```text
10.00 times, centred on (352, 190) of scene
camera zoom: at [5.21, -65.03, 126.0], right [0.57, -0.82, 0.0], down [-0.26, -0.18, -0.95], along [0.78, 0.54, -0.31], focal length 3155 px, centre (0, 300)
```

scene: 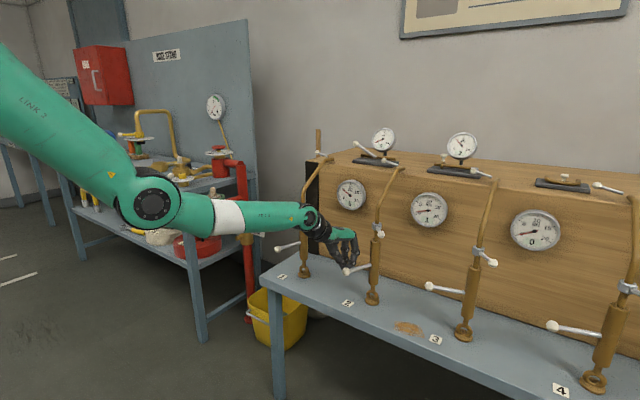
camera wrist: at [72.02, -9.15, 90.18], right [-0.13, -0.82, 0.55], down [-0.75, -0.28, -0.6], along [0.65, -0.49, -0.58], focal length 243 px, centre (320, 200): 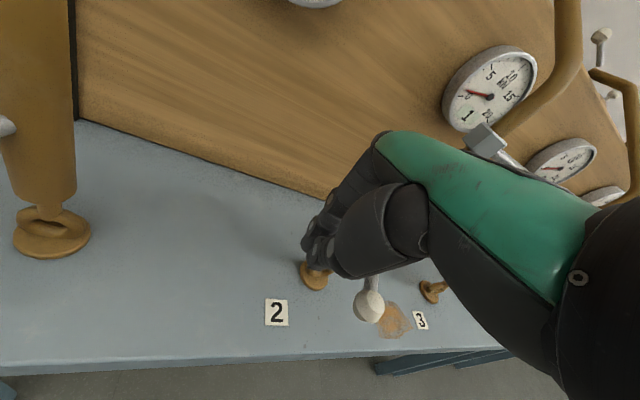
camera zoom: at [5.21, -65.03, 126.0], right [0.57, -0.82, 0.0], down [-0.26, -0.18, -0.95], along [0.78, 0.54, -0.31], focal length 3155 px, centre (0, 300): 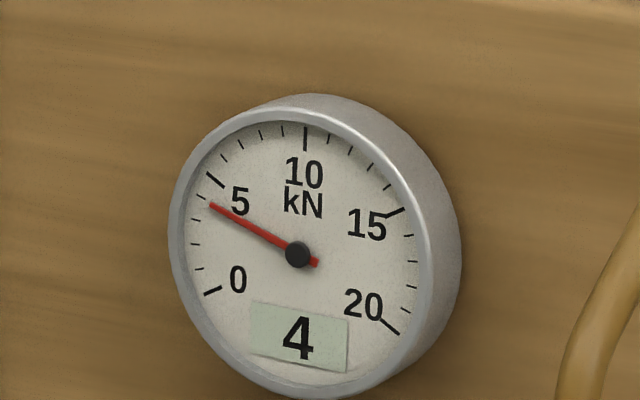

○ ○ ○ ○ ○ ○ ○

| Direction |
Images should not appear in the copy; retype the listing above exactly.

| Result |
```text
10.00 times, centred on (352, 190) of scene
camera zoom: at [5.21, -65.03, 126.0], right [0.57, -0.82, 0.0], down [-0.26, -0.18, -0.95], along [0.78, 0.54, -0.31], focal length 3155 px, centre (0, 300)
```

scene: 
camera wrist: at [72.02, -9.15, 90.18], right [-0.13, -0.82, 0.55], down [-0.75, -0.28, -0.6], along [0.65, -0.49, -0.58], focal length 243 px, centre (320, 200): 
camera zoom: at [5.21, -65.03, 126.0], right [0.57, -0.82, 0.0], down [-0.26, -0.18, -0.95], along [0.78, 0.54, -0.31], focal length 3155 px, centre (0, 300): 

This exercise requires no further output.